Casar, por que casar?
Decidi casar quando entendi que o amor é uma decisão. Até então minha idéia sobre o amor tinha uma conotação romântica, algo que acontecia ao acaso, talvez até caído do céu, jamais fruto de uma vontade consciente.

Este novo conceito de amor significava uma reviravolta. Era como sair da posição de Gerson que queria "levar vantagem em tudo" e adotar os princípios culturais das ilhas Trobiand, onde o poder e a riqueza estão sempre com aquele que mais doações fizer, independentemente do fato de chegar ao final do período literalmente na miséria. Mas há que dizer também, a bem da verdade e por razões outras, que entendi a vida como dádiva acompanhada de uma ampulheta cuja areia corre inexoravelmente, impondo-nos opções a cada passo e muitas renúncias.

É bom esclarecer que à época do nosso casamento estávamos juntos há quinze e tínhamos um lindo filho de 10 anos, vivendo eu contente na fidelidade.
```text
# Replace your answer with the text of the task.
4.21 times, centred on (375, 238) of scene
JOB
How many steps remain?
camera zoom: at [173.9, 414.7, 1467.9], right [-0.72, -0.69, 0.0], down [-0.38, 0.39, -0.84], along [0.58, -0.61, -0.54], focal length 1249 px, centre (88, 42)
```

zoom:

Aceitar a idéia do amor como decisão pedia um novo pacto e nada melhor que um casamento para representar isso. Afinal, a liturgia católica existe e sobrevive há dois mil anos porque soube criar rituais igualmente eficientes e belos. Há que reconhecer isso. Aliás, fazendo uma digressão, apenas para ilustrar esta observação, nos últimos tempos compareci a três casamentos que simularam o ritual católico. Nos três os filhos levaram as alianças e em dois o celebrante era um bispo da chamada Igreja Católica Brasileira (dizem que nessa igreja não há padres), entidade que existe segundo se sabe apenas para realizar esses atos solenes. Embora os presentes se dessem conta da contrafação, a emoção que essas cerimônias nos passam é a mesma e as noivas não dispensam o uso do véu, da grinalda e as lagrimas, ou seja, tudo a que têm direito.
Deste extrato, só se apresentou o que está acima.